Amigo amante del ciclismo o de la literatura, ya que es difícil serlo a la vez de las dos cosas, créeme si te digo que vuelvo a coger el teclado para escribirte con alegría y emoción exultantes después de mi ausencia forzosa el año pasado, en que la dirección de Culturamas nos relegó a Julio y a mí del equipo de enviados especiales al Tour de Francia por nuestra baja forma prefiriendo en nuestro lugar al ubicuo Artemio Gonçalves, quien este año falta a su vez no por voluntad propia, pues ha tenido que reducir al mínimo su exposición pública para preparar su defensa por esas grabaciones del caso Koldo de que ya estarás enterado y que parecen revelar ciertas conductas inmorales por su parte y algunas otras presumiblemente ilegales. Dejémosle, pues, con sus abogados, aunque como crítico literario tengo que decir que sus crónicas me resultaron francamente fatuas y rocambolescas y que la vanidosa inclusión nada menos que del comisario Montalbano en la caravana del Tour no hizo sino enredar aún más la trama, ya de por sí difícil, del ciclismo profesional, convirtiendo la carrera en un galimatías inverosímil y de todo punto imposible de seguir; aunque es de justicia reconocerle el mérito de haber renovado la estilística del Tour con nuevos y acertados epítetos épicos para los protagonistas que este año no podemos dejar de aprovechar.

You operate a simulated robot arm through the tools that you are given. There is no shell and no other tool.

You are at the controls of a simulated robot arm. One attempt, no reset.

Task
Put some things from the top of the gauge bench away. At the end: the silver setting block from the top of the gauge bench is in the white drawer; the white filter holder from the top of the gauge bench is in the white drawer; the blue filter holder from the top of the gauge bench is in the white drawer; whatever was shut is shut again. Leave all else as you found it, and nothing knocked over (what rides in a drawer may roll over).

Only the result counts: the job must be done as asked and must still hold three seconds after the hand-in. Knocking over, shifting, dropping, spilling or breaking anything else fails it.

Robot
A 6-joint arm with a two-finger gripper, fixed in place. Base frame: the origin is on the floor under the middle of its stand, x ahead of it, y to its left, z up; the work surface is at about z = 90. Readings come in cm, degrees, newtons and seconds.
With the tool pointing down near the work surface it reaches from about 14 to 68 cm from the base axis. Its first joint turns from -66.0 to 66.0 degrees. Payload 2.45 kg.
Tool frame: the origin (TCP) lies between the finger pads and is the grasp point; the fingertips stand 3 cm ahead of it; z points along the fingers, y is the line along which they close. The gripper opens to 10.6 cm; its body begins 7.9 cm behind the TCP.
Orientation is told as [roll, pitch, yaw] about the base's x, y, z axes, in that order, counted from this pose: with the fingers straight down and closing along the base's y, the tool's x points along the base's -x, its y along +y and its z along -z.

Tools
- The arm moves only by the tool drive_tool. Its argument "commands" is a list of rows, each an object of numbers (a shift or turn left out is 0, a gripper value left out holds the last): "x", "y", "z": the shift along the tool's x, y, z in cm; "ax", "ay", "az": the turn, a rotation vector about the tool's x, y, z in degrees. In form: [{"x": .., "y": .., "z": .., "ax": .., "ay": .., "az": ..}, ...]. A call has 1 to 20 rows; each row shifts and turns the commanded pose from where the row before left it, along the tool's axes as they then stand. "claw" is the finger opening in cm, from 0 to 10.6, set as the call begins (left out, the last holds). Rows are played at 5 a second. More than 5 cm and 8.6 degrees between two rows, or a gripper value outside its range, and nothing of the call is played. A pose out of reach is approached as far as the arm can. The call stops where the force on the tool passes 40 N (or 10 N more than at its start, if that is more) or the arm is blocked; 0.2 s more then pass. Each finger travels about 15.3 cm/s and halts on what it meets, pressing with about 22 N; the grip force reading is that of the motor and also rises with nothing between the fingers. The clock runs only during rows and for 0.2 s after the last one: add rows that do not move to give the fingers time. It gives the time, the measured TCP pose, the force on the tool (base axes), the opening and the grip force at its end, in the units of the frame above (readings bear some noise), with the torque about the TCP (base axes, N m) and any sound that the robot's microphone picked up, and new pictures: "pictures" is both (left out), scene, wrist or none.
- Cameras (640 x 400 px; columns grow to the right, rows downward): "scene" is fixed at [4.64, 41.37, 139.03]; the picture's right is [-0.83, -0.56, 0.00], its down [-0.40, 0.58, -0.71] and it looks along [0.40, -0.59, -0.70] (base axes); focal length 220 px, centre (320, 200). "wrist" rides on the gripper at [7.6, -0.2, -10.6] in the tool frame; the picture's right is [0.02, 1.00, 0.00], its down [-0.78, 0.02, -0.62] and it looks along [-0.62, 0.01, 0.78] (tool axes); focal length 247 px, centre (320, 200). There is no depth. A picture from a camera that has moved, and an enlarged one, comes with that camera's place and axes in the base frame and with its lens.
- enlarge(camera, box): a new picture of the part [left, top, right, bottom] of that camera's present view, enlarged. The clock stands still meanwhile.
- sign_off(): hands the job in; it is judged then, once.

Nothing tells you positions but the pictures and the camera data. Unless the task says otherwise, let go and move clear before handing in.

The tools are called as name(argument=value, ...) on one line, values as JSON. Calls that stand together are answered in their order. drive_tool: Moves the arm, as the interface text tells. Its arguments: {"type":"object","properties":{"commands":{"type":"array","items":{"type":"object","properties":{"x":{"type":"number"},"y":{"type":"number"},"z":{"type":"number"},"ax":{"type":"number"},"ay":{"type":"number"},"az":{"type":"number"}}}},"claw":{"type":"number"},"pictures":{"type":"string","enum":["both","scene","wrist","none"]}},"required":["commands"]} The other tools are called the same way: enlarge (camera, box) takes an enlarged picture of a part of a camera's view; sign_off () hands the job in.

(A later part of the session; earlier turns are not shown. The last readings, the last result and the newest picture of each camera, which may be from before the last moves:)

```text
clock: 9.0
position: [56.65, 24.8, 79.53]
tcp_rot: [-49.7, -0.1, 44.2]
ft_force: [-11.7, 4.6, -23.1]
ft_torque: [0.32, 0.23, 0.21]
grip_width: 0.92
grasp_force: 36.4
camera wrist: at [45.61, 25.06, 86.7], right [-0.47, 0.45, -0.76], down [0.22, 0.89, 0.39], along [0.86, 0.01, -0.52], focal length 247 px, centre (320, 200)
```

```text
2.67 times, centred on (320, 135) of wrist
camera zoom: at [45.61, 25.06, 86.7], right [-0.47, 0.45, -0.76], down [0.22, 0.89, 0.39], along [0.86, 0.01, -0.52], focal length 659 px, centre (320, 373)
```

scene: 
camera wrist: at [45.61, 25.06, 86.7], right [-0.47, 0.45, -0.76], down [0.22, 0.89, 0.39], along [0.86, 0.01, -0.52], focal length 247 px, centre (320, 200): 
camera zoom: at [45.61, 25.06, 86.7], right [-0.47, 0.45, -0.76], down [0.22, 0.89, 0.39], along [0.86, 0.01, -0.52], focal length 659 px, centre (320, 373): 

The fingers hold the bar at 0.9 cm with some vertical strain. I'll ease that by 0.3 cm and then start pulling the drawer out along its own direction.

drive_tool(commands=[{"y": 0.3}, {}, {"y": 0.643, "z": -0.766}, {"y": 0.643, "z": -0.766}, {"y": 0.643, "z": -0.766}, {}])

Así pues, querido lector, recibe esta vez los más afectuosos saludos míos y de Julio Salvador, o más precisamente solo los míos, porque Julio, sorprendido como un Pereiro o un Walkowiak por un éxito imprevisto, me ha abandonado a mi suerte en el Grand Départ de Lille obligándome contra toda costumbre a abrir por tercer año consecutivo estas modestas crónicas con las que pretendemos ayudarte a desentrañar los misterios literarios del ciclismo veraniego. Y junto con mis saludos recibe mis disculpas, pues, desprevenido de esta necesidad, no tenía yo pensado qué escribirte y he aquí que me encuentro redactando el artículo que Julio había organizado en forma de esquema en su libreta naranja en evidente homenaje a Louis van Gaal. ¿En qué clase de dúo literario nos convierte esta nueva forma de colaboración? ¿Seremos unos hermanos Goncourt o unas hermanas Brontë del ciclismo? ¿Nos pareceremos quizás al matrimonio Shelley o seré yo una especie de Martínez Sierra que rotule con su nombre la portada del texto de Julio de la O Lejárraga? ¿Acaso somos los modernos Martí Joan de Galba y Joanot Martorell? O, puestos a soñar, ¿es legítimo equipararme a Cervantes y comparar a Julio con Cide Hamete Benengeli? En fin, sea como sea, deja que complete con mis palabras sus apuntes desde la Grande Place de Lille, mucho más colorida que la imagen gris que el pasado minero de la región nos hace suponerle, donde ayer tuvo lugar la presentación de los equipos y donde hoy desayuno en soledad una porción de tarta de queso Maroilles mientras veo desarrollarse la vida de esta ciudad norteña, más belga casi que francesa.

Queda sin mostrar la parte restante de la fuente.